The Harvard Crimson quoted Harvard Business School lecturer Randolph “Randy” B. Cohen as saying that the relationship between HMC and the newly-formed real estate hedge fund could take a number of forms. Harvard’s investment arm could request “preferential terms of some sort” from the hedge fund, like superior access to the fund’s talent and increased liquidity in its assets, among other things.

 

Randolph “Randy” B. Cohen

“We might expect HMC will pay them more to be on their own than they paid them to be employees, but we don’t know for sure, ” Cohen wrote in an email to Harvard Crimson. “Maybe the opportunity to build a business, with the prestige of HMC as their first investor, is sufficiently attractive that they’re willing to do the work for HMC for no more than they received when on staff, or conceivably for even less.”
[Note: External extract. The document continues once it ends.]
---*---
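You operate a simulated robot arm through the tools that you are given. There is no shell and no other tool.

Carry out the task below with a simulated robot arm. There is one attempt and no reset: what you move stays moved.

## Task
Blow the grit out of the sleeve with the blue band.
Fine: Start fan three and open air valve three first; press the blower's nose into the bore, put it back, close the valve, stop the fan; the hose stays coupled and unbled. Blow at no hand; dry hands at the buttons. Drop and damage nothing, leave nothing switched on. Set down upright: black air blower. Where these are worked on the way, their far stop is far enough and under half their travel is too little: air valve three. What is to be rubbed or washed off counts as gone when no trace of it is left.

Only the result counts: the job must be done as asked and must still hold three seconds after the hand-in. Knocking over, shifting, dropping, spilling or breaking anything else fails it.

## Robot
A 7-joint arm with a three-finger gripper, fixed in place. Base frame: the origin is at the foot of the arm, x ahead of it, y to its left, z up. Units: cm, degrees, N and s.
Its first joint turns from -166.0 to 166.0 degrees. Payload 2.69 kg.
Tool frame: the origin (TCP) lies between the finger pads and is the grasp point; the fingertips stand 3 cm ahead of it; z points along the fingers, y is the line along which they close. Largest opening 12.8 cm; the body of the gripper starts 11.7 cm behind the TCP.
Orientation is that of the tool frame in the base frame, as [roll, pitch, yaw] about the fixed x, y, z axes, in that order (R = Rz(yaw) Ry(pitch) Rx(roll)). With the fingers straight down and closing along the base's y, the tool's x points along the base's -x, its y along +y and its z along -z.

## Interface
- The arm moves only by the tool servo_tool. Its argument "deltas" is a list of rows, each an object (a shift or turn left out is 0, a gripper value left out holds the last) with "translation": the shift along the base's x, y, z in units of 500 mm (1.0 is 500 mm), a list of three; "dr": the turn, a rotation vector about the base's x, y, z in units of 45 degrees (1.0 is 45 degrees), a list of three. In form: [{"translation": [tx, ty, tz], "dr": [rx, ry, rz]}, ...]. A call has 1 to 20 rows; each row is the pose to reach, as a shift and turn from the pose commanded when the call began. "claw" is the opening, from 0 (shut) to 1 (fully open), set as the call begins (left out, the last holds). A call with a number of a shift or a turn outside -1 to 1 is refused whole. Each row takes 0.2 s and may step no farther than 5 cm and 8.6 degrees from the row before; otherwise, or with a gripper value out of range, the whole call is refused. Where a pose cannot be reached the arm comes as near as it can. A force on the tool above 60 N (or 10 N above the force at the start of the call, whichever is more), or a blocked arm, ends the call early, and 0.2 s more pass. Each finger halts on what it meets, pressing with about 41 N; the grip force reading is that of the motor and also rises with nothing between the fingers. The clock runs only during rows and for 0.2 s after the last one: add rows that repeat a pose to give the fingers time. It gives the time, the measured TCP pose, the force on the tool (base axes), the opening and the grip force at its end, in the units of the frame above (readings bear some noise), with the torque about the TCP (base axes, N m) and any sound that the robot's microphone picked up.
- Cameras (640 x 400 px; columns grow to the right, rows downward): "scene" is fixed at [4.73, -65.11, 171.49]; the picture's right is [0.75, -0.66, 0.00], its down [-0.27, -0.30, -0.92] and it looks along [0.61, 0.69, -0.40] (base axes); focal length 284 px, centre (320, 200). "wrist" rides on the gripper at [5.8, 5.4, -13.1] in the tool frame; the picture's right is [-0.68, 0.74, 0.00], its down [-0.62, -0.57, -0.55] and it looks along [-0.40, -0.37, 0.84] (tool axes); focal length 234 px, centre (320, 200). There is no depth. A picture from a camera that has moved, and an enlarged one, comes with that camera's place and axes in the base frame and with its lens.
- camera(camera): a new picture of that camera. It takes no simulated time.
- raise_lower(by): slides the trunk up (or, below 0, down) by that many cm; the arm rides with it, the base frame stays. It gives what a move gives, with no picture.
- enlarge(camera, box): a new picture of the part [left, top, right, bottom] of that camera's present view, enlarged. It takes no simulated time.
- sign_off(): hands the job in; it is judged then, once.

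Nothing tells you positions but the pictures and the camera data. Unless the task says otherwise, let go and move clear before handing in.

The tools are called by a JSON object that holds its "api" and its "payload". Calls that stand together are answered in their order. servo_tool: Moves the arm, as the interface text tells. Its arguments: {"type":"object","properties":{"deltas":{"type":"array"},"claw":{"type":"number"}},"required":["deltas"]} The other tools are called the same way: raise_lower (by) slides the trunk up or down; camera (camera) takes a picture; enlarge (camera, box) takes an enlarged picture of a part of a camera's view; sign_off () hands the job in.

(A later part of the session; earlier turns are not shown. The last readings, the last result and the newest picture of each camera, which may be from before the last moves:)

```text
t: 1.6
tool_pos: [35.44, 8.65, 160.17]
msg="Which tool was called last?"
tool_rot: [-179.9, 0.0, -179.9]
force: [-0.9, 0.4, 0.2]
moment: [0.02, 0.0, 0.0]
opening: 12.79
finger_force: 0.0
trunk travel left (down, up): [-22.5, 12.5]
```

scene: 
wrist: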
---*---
As of right now, HMC’s real estate team is the only investment cohort that is expected to continue to do business with Harvard. But the firm’s natural resource assets will continue to be invested internally, even as HMC cuts its 230-person staff roughly in half.

In fiscal year 2016, Harvard posted the lowest returns on its investments since the height of the financial crisis, returning negative 2 percent on its investments. Combined with other expenses, including the $1.7 billion Harvard allocates to its annual budget from the endowment, the endowment’s value fell nearly $2 billion in fiscal year 2016, according to the Harvard Crimson.